# [STORED DATA]
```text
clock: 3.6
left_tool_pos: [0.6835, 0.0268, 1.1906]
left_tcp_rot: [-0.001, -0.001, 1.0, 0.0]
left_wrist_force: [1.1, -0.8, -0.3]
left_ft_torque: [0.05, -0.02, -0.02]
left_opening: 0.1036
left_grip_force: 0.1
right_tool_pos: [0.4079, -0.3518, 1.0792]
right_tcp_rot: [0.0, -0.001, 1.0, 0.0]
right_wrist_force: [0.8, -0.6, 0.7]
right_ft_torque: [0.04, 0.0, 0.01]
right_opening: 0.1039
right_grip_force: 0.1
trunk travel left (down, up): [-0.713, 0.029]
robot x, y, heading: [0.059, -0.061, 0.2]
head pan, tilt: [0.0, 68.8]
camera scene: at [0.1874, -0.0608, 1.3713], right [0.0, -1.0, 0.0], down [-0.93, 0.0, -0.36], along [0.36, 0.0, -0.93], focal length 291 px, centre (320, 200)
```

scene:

# [DESCRIPTION OF THE TASK]
Print out the whole listing exactly as it appears. The answer is a JSON array that holds each line as a string and skips blank lines.

# [RESULT OF THE TASK]
[
  "```text",
  "clock: 3.6",
  "left_tool_pos: [0.6835, 0.0268, 1.1906]",
  "left_tcp_rot: [-0.001, -0.001, 1.0, 0.0]",
  "left_wrist_force: [1.1, -0.8, -0.3]",
  "left_ft_torque: [0.05, -0.02, -0.02]",
  "left_opening: 0.1036",
  "left_grip_force: 0.1",
  "right_tool_pos: [0.4079, -0.3518, 1.0792]",
  "right_tcp_rot: [0.0, -0.001, 1.0, 0.0]",
  "right_wrist_force: [0.8, -0.6, 0.7]",
  "right_ft_torque: [0.04, 0.0, 0.01]",
  "right_opening: 0.1039",
  "right_grip_force: 0.1",
  "trunk travel left (down, up): [-0.713, 0.029]",
  "robot x, y, heading: [0.059, -0.061, 0.2]",
  "head pan, tilt: [0.0, 68.8]",
  "camera scene: at [0.1874, -0.0608, 1.3713], right [0.0, -1.0, 0.0], down [-0.93, 0.0, -0.36], along [0.36, 0.0, -0.93], focal length 291 px, centre (320, 200)",
  "```",
  "scene:"
]